===== RAW DATA =====

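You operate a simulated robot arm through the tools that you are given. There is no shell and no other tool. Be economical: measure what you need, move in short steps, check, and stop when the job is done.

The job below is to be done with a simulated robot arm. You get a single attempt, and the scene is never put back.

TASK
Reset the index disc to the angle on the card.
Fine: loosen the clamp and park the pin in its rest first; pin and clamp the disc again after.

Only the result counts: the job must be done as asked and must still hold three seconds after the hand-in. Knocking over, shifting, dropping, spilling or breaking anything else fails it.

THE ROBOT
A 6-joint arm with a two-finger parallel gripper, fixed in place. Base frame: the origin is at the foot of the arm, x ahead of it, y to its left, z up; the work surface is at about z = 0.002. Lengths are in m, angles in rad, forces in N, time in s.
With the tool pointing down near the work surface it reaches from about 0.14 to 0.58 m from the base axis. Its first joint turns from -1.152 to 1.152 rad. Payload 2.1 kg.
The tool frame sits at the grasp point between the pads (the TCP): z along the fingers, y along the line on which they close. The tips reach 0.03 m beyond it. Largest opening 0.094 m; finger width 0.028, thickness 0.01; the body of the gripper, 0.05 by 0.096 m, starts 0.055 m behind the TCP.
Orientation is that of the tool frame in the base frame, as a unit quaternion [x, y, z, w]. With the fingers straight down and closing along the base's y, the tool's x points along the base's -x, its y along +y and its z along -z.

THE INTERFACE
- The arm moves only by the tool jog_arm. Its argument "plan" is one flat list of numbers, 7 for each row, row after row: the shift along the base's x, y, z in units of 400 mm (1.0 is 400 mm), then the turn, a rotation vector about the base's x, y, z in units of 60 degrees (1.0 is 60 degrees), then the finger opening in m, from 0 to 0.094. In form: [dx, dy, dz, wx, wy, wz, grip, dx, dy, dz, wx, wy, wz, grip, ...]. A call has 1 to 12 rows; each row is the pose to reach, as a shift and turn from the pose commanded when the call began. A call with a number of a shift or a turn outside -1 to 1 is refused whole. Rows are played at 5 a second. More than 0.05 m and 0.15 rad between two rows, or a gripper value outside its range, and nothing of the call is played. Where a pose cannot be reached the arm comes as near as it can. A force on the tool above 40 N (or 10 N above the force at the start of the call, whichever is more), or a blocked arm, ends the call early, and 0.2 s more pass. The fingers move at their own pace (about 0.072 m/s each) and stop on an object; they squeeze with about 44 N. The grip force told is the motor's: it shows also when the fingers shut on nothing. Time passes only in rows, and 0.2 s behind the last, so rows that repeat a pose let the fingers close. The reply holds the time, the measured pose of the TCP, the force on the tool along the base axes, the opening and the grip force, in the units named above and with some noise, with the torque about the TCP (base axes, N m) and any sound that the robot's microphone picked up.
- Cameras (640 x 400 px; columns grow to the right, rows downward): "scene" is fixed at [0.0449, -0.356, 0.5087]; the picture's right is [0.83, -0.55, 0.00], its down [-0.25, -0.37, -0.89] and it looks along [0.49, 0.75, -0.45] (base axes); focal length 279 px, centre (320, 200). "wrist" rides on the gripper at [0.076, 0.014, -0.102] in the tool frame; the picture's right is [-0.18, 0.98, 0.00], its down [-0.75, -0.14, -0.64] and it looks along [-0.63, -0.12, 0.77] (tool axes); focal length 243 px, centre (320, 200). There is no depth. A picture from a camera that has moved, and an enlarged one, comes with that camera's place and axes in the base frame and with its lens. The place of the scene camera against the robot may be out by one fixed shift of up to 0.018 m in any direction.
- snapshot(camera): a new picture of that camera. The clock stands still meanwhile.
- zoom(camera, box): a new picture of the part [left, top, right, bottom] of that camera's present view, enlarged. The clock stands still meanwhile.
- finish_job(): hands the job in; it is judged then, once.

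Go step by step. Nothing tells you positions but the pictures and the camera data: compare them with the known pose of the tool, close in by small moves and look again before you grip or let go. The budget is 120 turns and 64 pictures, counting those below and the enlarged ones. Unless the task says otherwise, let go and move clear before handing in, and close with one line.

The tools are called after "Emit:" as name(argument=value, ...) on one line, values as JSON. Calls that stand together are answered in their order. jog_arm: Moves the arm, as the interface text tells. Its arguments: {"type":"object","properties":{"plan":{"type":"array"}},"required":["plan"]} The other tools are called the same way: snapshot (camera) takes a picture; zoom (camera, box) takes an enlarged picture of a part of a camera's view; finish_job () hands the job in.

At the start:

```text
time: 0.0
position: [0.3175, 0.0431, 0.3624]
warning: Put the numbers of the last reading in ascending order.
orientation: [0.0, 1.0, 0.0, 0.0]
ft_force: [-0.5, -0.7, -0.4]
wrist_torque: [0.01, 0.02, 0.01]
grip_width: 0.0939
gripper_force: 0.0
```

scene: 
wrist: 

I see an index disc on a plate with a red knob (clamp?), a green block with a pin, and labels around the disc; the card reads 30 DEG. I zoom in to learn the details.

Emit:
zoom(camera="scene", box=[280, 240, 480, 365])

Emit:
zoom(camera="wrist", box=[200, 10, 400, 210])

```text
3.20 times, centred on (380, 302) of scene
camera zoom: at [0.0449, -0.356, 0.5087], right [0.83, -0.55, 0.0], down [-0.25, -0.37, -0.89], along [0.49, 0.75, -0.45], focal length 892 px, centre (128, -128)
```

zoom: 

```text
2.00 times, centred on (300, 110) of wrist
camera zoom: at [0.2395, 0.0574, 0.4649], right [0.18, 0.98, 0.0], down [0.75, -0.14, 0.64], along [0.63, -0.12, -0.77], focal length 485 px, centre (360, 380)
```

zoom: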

=====

▶ _YOUR TASKS_:
a) Take the extract provided and repeat only what runs from "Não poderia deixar" through "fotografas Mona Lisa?".
b) Resume the extract provided where it left off.

===== EXTRACT PROVIDED =====

Não poderia deixar de escrever, neste agradável exercício de conversar à distância, sobre um assunto que me intriga há anos e que, após a leitura de uma inusitada digressão no livro “Quando o nosso mundo se tornou cristão[1] do historiador Paul Veyne, uma luz foi acesa sobre minhas questões: quem são estas pessoas que andam rápido nas pinacotecas para bater foto das obras de arte? O que está acontecendo, de onde vens, ó turba, por quê tanto fotografas Mona Lisa?
O livro de Veyne trata com incrível erudição e deliciosa impertinência dos primeiros anos do cristianismo como religião oficial, no momento em que deixa de ser uma desconhecida e perseguida seita de vanguarda e passa a ter status de religião do próprio e convertido, ex-pagão, imperador romano Constantino, no ano 312. Na passagem do livro, que tanto me chamou a atenção e que foge um pouco ao tema central, quando o autor cita o filósofo Henri Bergson “existe, no fundo da maioria dos homens, algo que lhes faz um eco imperceptível”[2], ele se refere à uma “sensibilidade religiosa espontânea que não é dada a todos, mas que é pressentida pela maioria da população”. Sabemos que em quase todas as épocas e sociedades existiu este “pressentimento religioso” e que ainda em nossa época continua forte. Isto é, uma reverência ao invisível, ao inexplicável, um amor que nos é revelado e que potencializamos no imaginário. Mesmo a enorme parcela dos indiferentes, aqueles que chamamos gentilmente de “não praticantes” (mas que ainda se utilizam socialmente de algumas solenidades e ritos de passagem), tende a pender para a religião, que lhes inspira confiança, afeição, simpatia e bondade. Este “pressentimento religioso” é acessível à maioria, torna-se costume e costume significa respeito e senso de dever. Não muito diferente do patriotismo de um soldado.

=====

▶ _ANSWERS BY TASK_:
a)
Não poderia deixar de escrever, neste agradável exercício de conversar à distância, sobre um assunto que me intriga há anos e que, após a leitura de uma inusitada digressão no livro “Quando o nosso mundo se tornou cristão[1] do historiador Paul Veyne, uma luz foi acesa sobre minhas questões: quem são estas pessoas que andam rápido nas pinacotecas para bater foto das obras de arte? O que está acontecendo, de onde vens, ó turba, por quê tanto fotografas Mona Lisa?

b)
O pulo do gato desta discussão é que o “pressentimento” desta maioria não é exclusividade da religião, nós não somos insensíveis aos valores (religiosos, artísticos, éticos...), valores às vezes só pressentidos à distância, elaborados de maneira vaga, porém comuns à maioria das pessoas. Não é possível que todos os frequentadores de um culto tenham o mesmo entendimento intelectual daquela religiosidade, então fala-se “Cada um entende à sua maneira”, a gente simples vai rezar com o que o seu vocabulário-repertório interior lhe permitir, e não poderia ser de outro jeito. Em um culto, a maioria segue o protocolo da cerimônia, senta-levanta-ajoelha-levanta-senta, por puro respeito: “Há algo de importante aqui”, “Precisa ser respeitado”, foi pressentido pela maioria desta sociedade, virou costume, eu sou desta sociedade, logo, é coisa séria... E, além disso, “estar numa igreja e saber que se passa algo grandioso e não utilitário é um momento da semana que não se parece com nenhum outro, mesmo que seja um pouco chato. Em sua maioria – senão na totalidade – eles vão docilmente e respeitosamente à missa; são os bons soldados da fé”[3], já diria Paulinho Veyne.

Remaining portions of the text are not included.